Sunday, January 22, 2017

1964 Barracuda – Trunk Repair Part 4 – Fabricating a Trunk Board





Photo courtesy mcp-313 on eBay.
Anyone know what that swirly cut is for?

Happy New Year’s everyone!  I hope you all had a great 2016 and I wish you an even better 2017.

I did not do much on the Plymouth Barracuda over the holidays.  I did have two weeks of vacation at the end of the year but the time just slipped away as it often does.

I thought I might get one small project in before heading back to work after the holidays so I decided to work on installing a trunk board.  The spare tire sits down in a tire well.  I am not sure what the original set up looked like but it seems obvious that something needed to go over top of the spare tire well.  The only things in my trunk when I bought the car were a flat spare tire and rust.  Any board that might have covered the tire well was long gone.

A quick search on eBay did turn up a few folks selling reproduction boards.  They looked nice but at $46 plus another $30 for shipping, I figured I would take a shot at making one.  From the eBay pictures, they appeared to be cut from high-density fiberboard also called hardboard.  I decided to pick up a sheet at Lowe’s and cut out my own trunk board.  I was surprised to find that neither Lowe’s nor Home Depot carried the material. They only had pegboard which is the correct material but all those holes make it very flimsy.

Readily available pegboard.  Seemed too flimsy to span tire well opening.

So Plan B was to but a 4’x4’ sheet of ¼” birch plywood. I knew it would not fit in my Sad Saab Sedan so I borrowed the wife’s Nissan Rogue.  I bought the plywood and attempted to load it into the Rogue.  I quickly found out that the thing does not have a 48” opening no way no how.  I tried the back hatch, the back door and the front door.  No amount of twisting or bending was going to get the board into the car so I admitted defeat and returned the board to the store.  However, several days later, I returned with my son and his Jeep and we got the board home.  Man, I need a pickup truck!

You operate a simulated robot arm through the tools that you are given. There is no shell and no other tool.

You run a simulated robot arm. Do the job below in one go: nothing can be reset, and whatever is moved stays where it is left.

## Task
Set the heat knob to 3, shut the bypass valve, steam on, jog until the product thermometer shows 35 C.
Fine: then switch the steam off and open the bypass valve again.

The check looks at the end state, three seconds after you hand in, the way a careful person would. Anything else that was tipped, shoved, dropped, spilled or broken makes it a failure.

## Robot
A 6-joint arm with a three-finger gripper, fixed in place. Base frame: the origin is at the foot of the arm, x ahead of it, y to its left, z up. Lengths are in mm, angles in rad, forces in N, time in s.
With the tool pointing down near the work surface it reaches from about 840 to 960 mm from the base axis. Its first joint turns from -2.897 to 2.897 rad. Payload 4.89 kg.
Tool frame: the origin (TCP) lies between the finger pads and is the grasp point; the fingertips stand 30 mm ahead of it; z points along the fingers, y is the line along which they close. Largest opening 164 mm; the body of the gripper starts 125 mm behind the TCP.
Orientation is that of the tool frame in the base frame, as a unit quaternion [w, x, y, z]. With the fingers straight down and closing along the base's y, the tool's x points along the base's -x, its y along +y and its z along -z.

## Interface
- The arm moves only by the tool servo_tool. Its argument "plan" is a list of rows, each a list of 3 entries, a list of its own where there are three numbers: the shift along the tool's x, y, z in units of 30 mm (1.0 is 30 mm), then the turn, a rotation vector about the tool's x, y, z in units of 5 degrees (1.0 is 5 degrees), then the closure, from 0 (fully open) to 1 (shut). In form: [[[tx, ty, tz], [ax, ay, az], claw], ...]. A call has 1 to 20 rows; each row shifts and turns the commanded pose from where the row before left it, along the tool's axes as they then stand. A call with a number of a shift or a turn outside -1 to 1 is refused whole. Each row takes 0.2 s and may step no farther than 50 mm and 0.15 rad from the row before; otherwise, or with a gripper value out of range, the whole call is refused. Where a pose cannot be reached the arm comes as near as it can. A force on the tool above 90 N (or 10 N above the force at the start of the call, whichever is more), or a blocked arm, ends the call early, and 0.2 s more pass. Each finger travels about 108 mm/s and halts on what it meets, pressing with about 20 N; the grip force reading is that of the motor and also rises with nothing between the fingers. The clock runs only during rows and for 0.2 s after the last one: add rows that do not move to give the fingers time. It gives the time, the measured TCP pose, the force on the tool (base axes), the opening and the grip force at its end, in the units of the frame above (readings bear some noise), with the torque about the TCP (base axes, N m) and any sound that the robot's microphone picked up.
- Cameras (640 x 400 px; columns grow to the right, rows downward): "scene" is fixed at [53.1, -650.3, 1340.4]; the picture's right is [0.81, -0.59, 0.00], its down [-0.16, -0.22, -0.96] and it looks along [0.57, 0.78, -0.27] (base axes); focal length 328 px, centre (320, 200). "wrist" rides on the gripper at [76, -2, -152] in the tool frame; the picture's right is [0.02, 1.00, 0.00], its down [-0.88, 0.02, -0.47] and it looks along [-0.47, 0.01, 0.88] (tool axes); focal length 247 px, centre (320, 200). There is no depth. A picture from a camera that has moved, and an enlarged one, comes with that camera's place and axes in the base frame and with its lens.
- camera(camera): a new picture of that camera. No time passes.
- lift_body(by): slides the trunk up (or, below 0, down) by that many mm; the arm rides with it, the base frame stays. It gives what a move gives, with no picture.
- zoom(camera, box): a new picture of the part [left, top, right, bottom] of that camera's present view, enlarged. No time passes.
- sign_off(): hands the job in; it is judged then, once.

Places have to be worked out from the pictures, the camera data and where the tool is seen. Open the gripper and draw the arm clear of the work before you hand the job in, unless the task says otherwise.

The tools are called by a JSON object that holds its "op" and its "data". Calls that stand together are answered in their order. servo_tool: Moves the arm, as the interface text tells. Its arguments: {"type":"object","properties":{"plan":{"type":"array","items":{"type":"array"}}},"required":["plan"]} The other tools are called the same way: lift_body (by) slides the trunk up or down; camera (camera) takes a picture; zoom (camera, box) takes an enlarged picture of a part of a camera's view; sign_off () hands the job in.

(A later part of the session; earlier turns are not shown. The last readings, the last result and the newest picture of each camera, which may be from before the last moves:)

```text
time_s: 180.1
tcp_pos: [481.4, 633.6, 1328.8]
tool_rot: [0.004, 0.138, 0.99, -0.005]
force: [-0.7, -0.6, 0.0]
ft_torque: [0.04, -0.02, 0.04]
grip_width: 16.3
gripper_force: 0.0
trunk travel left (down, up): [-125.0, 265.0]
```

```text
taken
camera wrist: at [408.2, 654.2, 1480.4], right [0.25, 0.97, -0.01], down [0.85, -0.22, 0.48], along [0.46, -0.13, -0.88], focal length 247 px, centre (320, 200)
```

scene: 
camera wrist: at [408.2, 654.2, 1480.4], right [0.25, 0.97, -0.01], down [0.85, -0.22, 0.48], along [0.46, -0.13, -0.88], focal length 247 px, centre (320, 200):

Hmmm.  I should have measured first!

The first step in the fabrication process was to get a large piece of cardboard and make a template of the trunk floor.  I added notch to clear the sheet metal around the trunk lock.  The front of the trunk had a little curve to it so I need to trim a little off the front of the template to match the curve.  I also added a center hole so I could hook a few fingers in to lift the board back up once it was lying flat in the trunk. The eBay board also had a swirly cut at the back of the trunk.  I could not figure out what that was for so I left it out.  


I always save cardboard for templates.
Luckily had this big piece was stuck behind the tool box.


All the holes and notches cut.  Notice the curve at the top of the picture.


Template fits but could be a little wider.

Once the template looked good, I transferred the measurements to the birch plywood.  My template was only 44” wide but I decided that I wanted the finished board to be 47” so it would cover more of the floor. I used my circular saw for the big cuts and a saber saw for all the notches and small cuts.  I sanded the edges and rounded the corners a little.  On my first test fit, the board dropped right into place.  No adjustments needed. Hurrah for templates!

Trunk board cut and ready to install . . . almost.

I could have stopped there but I had another great idea.  I had some Rattle Trap by FatMat mat left over from doing the interior floor so I applied it to the back of the trunk board.  The main purpose of the mat is the keep the board from rattling around back there.  I also hope that it with cut down on road noise and maybe reduce some of the heat coming in from the muffler which is right next to the spare tire wheel well.


Now, I have to get that flat fixed.

This picture shows the Rattle Trap applied to the
downside of the trunk board.  




Trunk board in place.  The trunk will eventually have a mat to cover the board.